BRIEF: Quote all entries in full, exactly.

SOURCE RECORDS:
################

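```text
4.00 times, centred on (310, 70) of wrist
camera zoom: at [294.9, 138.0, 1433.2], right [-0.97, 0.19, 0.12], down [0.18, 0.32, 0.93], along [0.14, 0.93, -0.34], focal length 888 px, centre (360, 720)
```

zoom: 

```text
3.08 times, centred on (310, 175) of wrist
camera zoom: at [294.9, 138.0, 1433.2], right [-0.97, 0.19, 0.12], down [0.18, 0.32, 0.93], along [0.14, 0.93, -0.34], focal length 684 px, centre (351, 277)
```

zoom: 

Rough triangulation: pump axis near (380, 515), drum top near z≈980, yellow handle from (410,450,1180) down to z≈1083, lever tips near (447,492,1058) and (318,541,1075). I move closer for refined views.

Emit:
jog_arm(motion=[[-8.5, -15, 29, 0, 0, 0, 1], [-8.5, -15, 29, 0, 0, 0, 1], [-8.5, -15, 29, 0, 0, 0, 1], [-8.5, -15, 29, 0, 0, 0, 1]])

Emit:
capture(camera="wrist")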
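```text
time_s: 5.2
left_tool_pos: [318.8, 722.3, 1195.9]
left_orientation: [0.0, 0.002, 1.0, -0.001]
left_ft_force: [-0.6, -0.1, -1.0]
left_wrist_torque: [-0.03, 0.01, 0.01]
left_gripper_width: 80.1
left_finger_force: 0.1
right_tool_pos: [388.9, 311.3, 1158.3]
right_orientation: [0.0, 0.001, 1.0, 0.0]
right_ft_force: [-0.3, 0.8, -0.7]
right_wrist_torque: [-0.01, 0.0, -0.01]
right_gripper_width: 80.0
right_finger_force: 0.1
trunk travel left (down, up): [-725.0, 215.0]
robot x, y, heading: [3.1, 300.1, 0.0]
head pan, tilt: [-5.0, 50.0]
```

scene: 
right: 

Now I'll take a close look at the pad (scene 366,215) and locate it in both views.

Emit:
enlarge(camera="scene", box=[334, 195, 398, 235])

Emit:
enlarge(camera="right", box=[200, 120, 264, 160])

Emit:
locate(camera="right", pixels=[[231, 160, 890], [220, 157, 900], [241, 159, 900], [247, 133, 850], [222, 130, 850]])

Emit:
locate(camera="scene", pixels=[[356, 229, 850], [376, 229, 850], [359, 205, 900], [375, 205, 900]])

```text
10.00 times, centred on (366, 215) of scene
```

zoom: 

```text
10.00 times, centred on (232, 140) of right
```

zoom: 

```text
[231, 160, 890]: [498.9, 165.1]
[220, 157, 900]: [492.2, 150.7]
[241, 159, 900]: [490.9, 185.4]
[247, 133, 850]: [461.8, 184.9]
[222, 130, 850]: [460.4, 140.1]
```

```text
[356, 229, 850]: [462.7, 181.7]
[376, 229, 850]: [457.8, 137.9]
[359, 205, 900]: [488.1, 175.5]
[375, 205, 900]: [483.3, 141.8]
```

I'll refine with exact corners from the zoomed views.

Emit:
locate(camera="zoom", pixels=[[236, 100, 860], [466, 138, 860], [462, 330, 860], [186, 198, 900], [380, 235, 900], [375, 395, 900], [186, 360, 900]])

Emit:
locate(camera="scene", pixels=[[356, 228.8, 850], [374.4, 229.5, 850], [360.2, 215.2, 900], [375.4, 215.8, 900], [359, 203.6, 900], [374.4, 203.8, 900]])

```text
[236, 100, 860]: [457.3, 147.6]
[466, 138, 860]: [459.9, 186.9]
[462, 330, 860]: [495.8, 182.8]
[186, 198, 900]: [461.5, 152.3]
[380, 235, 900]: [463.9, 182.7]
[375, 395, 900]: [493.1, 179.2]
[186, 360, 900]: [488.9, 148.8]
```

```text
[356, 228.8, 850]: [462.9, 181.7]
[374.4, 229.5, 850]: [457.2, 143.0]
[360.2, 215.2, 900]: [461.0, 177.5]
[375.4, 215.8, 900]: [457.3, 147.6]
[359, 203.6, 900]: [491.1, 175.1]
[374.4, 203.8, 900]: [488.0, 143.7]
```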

################

ANSWER TO THIS EXERCISE:
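```text
4.00 times, centred on (310, 70) of wrist
camera zoom: at [294.9, 138.0, 1433.2], right [-0.97, 0.19, 0.12], down [0.18, 0.32, 0.93], along [0.14, 0.93, -0.34], focal length 888 px, centre (360, 720)
```

zoom: 

```text
3.08 times, centred on (310, 175) of wrist
camera zoom: at [294.9, 138.0, 1433.2], right [-0.97, 0.19, 0.12], down [0.18, 0.32, 0.93], along [0.14, 0.93, -0.34], focal length 684 px, centre (351, 277)
```

zoom: 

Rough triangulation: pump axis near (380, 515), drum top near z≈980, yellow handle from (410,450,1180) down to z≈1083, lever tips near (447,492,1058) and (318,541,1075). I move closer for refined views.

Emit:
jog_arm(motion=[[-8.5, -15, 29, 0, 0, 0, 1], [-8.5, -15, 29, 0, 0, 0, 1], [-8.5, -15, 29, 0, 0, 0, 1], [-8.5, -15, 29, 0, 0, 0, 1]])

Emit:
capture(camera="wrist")
```text
time_s: 5.2
left_tool_pos: [318.8, 722.3, 1195.9]
left_orientation: [0.0, 0.002, 1.0, -0.001]
left_ft_force: [-0.6, -0.1, -1.0]
left_wrist_torque: [-0.03, 0.01, 0.01]
left_gripper_width: 80.1
left_finger_force: 0.1
right_tool_pos: [388.9, 311.3, 1158.3]
right_orientation: [0.0, 0.001, 1.0, 0.0]
right_ft_force: [-0.3, 0.8, -0.7]
right_wrist_torque: [-0.01, 0.0, -0.01]
right_gripper_width: 80.0
right_finger_force: 0.1
trunk travel left (down, up): [-725.0, 215.0]
robot x, y, heading: [3.1, 300.1, 0.0]
head pan, tilt: [-5.0, 50.0]
```

scene: 
right: 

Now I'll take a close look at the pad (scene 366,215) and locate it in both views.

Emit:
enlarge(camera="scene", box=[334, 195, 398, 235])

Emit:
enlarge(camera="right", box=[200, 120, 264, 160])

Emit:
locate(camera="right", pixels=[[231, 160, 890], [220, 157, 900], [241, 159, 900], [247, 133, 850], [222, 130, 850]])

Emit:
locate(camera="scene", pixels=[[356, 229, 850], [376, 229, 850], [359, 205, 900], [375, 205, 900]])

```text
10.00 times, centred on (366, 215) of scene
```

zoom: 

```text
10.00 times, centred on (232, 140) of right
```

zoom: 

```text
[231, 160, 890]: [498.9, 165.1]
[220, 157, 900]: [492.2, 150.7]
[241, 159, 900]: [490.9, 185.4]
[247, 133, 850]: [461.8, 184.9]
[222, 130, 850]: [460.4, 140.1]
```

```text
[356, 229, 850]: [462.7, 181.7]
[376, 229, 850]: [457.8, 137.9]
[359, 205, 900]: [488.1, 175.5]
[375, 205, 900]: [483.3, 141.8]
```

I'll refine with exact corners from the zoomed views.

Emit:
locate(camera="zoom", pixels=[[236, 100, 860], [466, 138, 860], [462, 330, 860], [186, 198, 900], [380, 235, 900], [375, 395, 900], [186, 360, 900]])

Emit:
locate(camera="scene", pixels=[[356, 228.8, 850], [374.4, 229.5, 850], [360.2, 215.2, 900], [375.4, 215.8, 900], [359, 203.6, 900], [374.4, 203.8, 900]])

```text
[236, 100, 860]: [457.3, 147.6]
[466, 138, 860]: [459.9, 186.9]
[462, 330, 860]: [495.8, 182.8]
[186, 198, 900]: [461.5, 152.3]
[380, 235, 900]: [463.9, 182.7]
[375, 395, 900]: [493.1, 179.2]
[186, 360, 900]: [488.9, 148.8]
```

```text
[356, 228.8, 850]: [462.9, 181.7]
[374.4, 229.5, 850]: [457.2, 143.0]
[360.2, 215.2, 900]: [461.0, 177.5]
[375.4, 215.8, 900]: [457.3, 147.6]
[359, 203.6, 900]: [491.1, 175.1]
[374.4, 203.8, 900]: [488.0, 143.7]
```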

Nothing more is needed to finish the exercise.